*DATA EXCERPT*:
++++++++

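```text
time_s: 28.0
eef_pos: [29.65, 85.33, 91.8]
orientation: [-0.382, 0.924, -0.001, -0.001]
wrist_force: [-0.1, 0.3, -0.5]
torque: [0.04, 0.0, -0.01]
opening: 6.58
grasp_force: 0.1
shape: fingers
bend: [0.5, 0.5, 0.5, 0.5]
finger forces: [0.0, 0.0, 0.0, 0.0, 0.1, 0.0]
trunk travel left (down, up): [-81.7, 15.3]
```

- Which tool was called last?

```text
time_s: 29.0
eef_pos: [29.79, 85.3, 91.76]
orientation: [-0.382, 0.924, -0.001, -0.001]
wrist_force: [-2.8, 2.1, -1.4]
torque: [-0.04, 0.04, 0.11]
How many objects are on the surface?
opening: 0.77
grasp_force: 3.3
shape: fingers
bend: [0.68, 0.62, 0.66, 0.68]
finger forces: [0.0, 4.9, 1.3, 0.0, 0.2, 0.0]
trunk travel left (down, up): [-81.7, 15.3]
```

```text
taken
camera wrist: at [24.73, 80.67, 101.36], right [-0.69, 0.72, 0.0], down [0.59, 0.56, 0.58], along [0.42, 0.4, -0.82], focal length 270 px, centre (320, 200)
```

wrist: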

++++++++

*AIM OF THE TASK*: Nothing in the data may differ; print all of it exactly as written.

*RESULT*:
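```text
time_s: 28.0
eef_pos: [29.65, 85.33, 91.8]
orientation: [-0.382, 0.924, -0.001, -0.001]
wrist_force: [-0.1, 0.3, -0.5]
torque: [0.04, 0.0, -0.01]
opening: 6.58
grasp_force: 0.1
shape: fingers
bend: [0.5, 0.5, 0.5, 0.5]
finger forces: [0.0, 0.0, 0.0, 0.0, 0.1, 0.0]
trunk travel left (down, up): [-81.7, 15.3]
```

- Which tool was called last?

```text
time_s: 29.0
eef_pos: [29.79, 85.3, 91.76]
orientation: [-0.382, 0.924, -0.001, -0.001]
wrist_force: [-2.8, 2.1, -1.4]
torque: [-0.04, 0.04, 0.11]
How many objects are on the surface?
opening: 0.77
grasp_force: 3.3
shape: fingers
bend: [0.68, 0.62, 0.66, 0.68]
finger forces: [0.0, 4.9, 1.3, 0.0, 0.2, 0.0]
trunk travel left (down, up): [-81.7, 15.3]
```

```text
taken
camera wrist: at [24.73, 80.67, 101.36], right [-0.69, 0.72, 0.0], down [0.59, 0.56, 0.58], along [0.42, 0.4, -0.82], focal length 270 px, centre (320, 200)
```

wrist: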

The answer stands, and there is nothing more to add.